Jesús López y Rubén López, séptima generación de panaderos. Cedida

El sistema de encargo, distribución y cobro era todo un invento para la época. El pan se cargaba en mulas y carros hasta la parada de Pozo Cañada y luego se distribuía en cada parada. El mismo abuelo se montaba una vez al mes en el tren para ir cobrando estación por estación lo que le debían. El recibo del pan a mes vencido.

Y así, cada generación de López ha ido haciendo e inventando, con la distribución, la forma y los ingredientes, con el pan. Ese producto que, como recuerda Jesús padre, no engaña, porque “no se puede lavar”. Partidario de un equilibrio entre la venta y la producción, orgulloso de la saga que representa y de sus hijos, él fue quien le puso el nombre a las cañas de pan feo. “Eso hay que mejorarlo, porque es muy feo”, le dijo a su hijo cuando le enseñó su propuesta de barra de pan en miniatura.

Probablemente nada más decirlo se dio cuenta de que no tenía razón, porque los hijos y el padre se rieron y le dejaron el nombre. El tiempo, como a todos los López panaderos, les ha dado la razón. Hoy producen decenas de miles de unidades al día, y los panaderos están en casi todos los foros gourmet de España y de vez en cuando los invitan a contar su historia en encuentros de grandes empresas con las que, aseguran, no pueden compararse en cifras de facturación.

Panadería Jesús no siempre se llamó así. Por lo general, a lo largo de los siglos tomó el nombre de la panadera, quizá por eso de que la mujer solía estar en el despacho. Con el abuelo Eliecer fue el horno de Ester y con Jesús, el despacho de Angelina, la madre de Jesús y Rubén, quien, por cierto, no tenia en sus planes lo de ser panadero. “No me gustaba madrugar”, cuenta hoy. De hecho, trabajó una etapa en otro negocio.

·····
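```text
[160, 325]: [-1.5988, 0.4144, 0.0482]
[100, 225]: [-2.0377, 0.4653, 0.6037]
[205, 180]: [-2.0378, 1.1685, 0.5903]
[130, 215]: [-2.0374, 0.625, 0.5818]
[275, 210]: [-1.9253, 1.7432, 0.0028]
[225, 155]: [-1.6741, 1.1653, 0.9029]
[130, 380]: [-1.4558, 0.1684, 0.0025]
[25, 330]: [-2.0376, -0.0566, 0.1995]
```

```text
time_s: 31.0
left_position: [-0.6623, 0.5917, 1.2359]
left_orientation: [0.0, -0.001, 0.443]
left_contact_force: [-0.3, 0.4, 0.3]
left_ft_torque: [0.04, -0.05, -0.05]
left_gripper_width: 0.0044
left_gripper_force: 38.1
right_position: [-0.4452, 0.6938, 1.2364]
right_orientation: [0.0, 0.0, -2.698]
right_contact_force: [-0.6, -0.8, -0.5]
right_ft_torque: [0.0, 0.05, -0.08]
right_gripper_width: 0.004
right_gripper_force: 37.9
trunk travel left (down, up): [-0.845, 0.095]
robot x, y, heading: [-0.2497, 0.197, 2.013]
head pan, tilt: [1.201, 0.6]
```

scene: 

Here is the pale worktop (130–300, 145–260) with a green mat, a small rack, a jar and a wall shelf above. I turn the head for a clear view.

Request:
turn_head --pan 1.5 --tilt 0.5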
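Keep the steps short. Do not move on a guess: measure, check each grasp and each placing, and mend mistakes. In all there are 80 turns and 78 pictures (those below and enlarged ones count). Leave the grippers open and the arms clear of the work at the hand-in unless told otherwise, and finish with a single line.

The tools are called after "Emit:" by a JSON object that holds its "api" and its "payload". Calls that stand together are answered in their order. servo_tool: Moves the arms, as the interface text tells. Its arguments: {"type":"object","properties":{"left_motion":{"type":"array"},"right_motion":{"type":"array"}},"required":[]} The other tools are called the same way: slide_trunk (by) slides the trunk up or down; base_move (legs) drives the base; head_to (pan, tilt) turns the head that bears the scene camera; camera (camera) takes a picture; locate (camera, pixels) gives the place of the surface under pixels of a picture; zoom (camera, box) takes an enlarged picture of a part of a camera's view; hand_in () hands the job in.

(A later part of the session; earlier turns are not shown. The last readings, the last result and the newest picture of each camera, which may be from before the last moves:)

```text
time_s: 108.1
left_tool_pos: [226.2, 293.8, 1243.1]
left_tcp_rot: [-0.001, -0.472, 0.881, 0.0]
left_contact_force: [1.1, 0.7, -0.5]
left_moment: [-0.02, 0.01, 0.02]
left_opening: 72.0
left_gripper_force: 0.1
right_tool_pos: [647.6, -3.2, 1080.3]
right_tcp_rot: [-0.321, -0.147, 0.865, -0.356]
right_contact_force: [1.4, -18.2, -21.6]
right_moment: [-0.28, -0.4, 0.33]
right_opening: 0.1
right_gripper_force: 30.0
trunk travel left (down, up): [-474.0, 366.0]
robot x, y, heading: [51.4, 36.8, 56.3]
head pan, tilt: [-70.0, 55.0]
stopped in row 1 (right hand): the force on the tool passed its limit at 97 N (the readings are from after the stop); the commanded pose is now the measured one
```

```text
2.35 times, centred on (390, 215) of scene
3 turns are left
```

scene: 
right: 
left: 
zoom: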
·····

Hoy Rubén tiene en su despacho un mapa en el que marca los puntos que conquistan sus panes y en una línea del tiempo compara hitos históricos con los de Panadería Jesús. Marcado en rojo, el 2018: ese año se produjo el desembarco de las cañas de pan feo en América. Premonitorio o no, todo sin mover el horno en dos siglos de lo alto de una calle llamada Cristóbal Colón.